By point of historical records, here in Nigeria, it was during the time of our former military president, General Ibrahim B. Babangida aka IBB, the Maradona, that the idea got deliberately mooted as a government policy. It got currency, prosperity and an instant hit. The politburo had recommended it and the then ruling junta had accepted it.

With two parties, the Social Democratic Party (SDP) on one side and the National Republican Convention (NRC) on the other, Nigeria became poised for a political breakthrough that would have paved the way for the de-emphasizing and or the removal of ethnic, tribal, regional, religious consideration in every facet of our body politic.

Yes, it may have been a deliberate attempt to foist ideologies on political parties, but surely it was a way of doing for the polity that which it was not able to do for itself during the period under consideration. It was a revolution of sorts which result produced the annulled election of the nineties which we still romanticize as the best that never was. It was a revolution of sorts in which one of the parties' candidate - Moshood Abiola, a Moslem blind to dictums of ethno-religiosity, which has almost kept Nigeria down forever, chose a fellow Moslem as his running mate.

And the populace loving what they saw through their votes approved. We still romanticize the era because in addition to the home grown novelty that was the style, it also laid the foundation stone for another unique voting innovation named option A4 - a made in Nigeria original open ballot voting method that helped to proclaim the winner right there and then even before the indelible voting ink on the fingers of the voter dried.

Question is, if that era worked and worked well and the election of the time which we praise for being free and fair worked, why have successive administrations not been able to be bold, and make it a blueprint for further elections in the country? Why did the emergent military era that fashioned the constitution of 1999 and the follow up electoral act not lift segments of that document as blue print for future elections?

This now brings us back to the subject of this essay. Recently, a group of south-east politicians eager to reinvent the two-party political wheel in Nigeria and with their eyes set on 2015 came up with a position paper on the need to corral two existing tribal leaning political parties into one. According to reports, the ambition of these politicians and thinkers, is to see to it that the All Progressives Grand Alliance APGA (a south east predominant political party) and the Action Congress of Nigeria ACN (a south west predominant party) merge to form a strong party that would in the years to come, give the ruling party - the Peoples Democratic Party - the PDP – (supposed northern inclined party) a run for its money. If this materializes (I have my doubts), it would automatically set up a new emergent party which already smells as if it has the aura of a progressive and a natural alternative to the PDP which by whatever discernable yardstick, is ultra-conservative.

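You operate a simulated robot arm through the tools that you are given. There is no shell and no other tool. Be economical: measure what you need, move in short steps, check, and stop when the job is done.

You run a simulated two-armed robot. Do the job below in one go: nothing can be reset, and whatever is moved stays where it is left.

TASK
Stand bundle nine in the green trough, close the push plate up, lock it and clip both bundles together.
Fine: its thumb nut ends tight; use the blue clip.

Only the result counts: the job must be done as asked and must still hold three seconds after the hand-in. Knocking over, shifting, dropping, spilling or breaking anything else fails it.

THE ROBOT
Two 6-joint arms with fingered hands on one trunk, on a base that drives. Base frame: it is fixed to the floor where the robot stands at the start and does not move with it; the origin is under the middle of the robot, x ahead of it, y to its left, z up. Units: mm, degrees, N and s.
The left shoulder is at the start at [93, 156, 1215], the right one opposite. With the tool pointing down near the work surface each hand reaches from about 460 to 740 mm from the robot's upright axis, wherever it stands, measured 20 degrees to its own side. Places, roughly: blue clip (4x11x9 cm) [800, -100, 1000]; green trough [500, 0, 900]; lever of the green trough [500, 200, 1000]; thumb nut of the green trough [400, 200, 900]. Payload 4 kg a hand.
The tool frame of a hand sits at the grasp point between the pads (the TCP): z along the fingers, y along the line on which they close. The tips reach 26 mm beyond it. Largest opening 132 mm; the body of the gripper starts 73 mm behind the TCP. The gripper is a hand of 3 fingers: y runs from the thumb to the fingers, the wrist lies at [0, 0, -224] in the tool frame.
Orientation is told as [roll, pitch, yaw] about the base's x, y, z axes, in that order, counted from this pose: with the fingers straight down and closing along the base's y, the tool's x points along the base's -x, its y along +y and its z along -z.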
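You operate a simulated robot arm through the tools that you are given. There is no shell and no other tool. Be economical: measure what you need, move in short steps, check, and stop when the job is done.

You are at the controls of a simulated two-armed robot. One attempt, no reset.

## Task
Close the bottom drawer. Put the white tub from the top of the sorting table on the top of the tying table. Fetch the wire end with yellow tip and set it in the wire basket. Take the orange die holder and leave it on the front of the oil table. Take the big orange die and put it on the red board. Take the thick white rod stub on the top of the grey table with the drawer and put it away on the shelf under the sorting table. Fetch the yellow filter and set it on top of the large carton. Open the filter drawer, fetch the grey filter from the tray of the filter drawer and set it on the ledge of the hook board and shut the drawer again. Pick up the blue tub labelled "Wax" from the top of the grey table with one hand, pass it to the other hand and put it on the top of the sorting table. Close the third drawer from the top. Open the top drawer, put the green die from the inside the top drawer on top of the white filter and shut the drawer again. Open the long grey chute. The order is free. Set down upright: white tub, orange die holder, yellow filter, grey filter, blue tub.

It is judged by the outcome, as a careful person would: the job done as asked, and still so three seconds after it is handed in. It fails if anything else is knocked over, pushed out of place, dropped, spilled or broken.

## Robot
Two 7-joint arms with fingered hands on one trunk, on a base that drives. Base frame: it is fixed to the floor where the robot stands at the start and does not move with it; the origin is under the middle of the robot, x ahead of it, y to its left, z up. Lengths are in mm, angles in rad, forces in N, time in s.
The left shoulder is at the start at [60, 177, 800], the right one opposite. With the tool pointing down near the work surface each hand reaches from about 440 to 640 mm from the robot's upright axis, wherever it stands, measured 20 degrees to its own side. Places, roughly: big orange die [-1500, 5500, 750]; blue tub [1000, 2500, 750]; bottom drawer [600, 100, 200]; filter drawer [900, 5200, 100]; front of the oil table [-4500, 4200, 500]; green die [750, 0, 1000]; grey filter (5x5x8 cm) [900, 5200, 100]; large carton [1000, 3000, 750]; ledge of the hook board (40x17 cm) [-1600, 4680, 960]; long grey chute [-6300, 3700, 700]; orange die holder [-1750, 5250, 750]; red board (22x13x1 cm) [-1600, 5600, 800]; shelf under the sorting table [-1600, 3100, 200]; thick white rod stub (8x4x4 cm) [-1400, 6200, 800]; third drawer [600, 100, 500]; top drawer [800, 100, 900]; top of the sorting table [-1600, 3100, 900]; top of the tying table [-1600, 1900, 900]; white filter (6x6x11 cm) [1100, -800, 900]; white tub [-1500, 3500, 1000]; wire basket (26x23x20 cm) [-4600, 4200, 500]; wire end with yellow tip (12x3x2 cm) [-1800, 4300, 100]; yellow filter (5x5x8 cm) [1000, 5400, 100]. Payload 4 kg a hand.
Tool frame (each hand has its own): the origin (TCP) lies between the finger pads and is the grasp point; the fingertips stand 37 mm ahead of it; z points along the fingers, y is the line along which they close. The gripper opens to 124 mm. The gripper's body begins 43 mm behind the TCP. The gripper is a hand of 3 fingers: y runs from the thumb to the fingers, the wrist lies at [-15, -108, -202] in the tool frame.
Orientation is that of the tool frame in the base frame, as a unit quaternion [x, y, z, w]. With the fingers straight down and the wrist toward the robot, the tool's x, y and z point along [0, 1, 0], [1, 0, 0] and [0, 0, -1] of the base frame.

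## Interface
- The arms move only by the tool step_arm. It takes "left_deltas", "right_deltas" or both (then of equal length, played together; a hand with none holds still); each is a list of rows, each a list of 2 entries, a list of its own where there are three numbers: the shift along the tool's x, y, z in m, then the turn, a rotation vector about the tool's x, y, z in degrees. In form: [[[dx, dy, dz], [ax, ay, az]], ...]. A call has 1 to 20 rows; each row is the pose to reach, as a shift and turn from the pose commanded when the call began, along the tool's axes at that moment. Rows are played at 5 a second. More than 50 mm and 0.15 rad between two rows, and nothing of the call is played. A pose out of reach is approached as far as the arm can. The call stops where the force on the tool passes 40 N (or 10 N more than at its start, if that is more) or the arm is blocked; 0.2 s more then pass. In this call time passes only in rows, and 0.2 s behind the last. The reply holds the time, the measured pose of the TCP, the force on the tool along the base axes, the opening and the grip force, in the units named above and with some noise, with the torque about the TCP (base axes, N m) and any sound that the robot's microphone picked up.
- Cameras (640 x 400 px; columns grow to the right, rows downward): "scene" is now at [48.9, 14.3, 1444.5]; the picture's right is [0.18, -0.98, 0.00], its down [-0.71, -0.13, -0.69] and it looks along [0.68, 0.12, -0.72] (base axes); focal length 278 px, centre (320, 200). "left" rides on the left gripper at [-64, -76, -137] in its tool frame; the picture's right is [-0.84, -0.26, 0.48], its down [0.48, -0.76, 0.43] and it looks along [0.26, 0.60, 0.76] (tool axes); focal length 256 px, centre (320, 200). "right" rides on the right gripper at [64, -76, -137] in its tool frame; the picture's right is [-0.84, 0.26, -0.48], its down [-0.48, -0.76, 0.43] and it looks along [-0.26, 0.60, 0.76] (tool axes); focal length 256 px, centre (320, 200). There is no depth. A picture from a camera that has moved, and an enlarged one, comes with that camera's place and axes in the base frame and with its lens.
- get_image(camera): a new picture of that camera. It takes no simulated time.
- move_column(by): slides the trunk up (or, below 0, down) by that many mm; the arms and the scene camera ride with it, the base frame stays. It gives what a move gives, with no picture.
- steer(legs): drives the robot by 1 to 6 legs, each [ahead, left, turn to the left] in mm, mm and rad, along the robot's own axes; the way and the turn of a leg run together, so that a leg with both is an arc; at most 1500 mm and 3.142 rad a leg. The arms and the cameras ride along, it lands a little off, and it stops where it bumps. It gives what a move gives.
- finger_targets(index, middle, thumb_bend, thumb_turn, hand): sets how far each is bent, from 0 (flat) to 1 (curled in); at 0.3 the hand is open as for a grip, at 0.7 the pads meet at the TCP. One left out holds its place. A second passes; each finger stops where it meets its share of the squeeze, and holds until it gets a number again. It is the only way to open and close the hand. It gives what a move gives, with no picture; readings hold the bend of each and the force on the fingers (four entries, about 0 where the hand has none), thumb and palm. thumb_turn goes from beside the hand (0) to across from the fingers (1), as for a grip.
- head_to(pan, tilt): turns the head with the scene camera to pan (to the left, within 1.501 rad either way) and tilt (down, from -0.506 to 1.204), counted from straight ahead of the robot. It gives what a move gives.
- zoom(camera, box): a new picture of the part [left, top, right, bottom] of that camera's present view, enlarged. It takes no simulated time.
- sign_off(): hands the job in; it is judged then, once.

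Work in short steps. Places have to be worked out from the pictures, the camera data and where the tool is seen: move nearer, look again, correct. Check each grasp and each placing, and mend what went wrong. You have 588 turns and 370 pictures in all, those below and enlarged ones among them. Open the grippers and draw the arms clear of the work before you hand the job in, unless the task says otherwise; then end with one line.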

There can no doubt be that, this is an idea that is overdue and its realization ought to be pursued with a singleness of mind. If it works, it would no doubt, mimic our political days of the 1990s as epitomized by the waves created by the NRC and its counterpart, the SDP. If it does not work, it will go the way of former spirited attempts in the past to unify political parties of similar ideological bent. The failed efforts by the ACN and the Congress for Progressive Change (CPC) to forge an alliance as late as one month before the last general elections are still fresh. Or the littered paths of failures witnessed in the past by such attempts like the botched attempt by the Unity Party of Nigeria (UPN); the Nigeria Peoples Party (NPP) and the Abubakar Rimi's faction of the Peoples Redemption Party, to form an alliance in order to fight the then octopus National Party of Nigeria.

While we do not have to dissect the immediate reason(s) behind the move by the group of southeasterners who reports likened to political Turks with youth and vibrancy, it is worthy to note that the idea is very germane. It will strengthen the polity and the union. It will help the Independent National Electoral Commission immensely in its near futile efforts to organize hitch free elections. My personal worry and fear though is that the idea may be hijacked, or given a different coloration and interpretation by those who may not wish the country well.

For example, I can already see members of the PDP firing from both cylinders accusing the yet to be formed party as ethnic-oriented. I can see the PDP justifiably use every ammunition in its armory to descend on the would-be party as that of ethnic jingoists and tribal irredentists. The reality on ground should suggest otherwise if the would-be party spreads its operational tentacles nationwide as no political party ought to have a monopolistic claim to loving Nigeria more than the other. It should for example try as much as possible to capture the interest of like-minded persons from the central geo-political areas of Nigeria as well as reach out to the southern minorities. Nigeria as a whole should be seen as a political football turf where every politically minded ought to operate without hindrance.

Postscript. Someone please remind the southeastern Turks it surely would have been better if the whole states of the southeast are completely APGA before any thought of a viable alliance with the ACN is deep rooted. Any alliance between the two or three parties right now would definitely, make one a junior partner and the other definitely a senior. Southeast or southwest, who wants to be junior partner in an alliance? And that right there would be the beginning of the smell of trouble and the crumbling of an alliance before it even lifts off the ground. Quote me!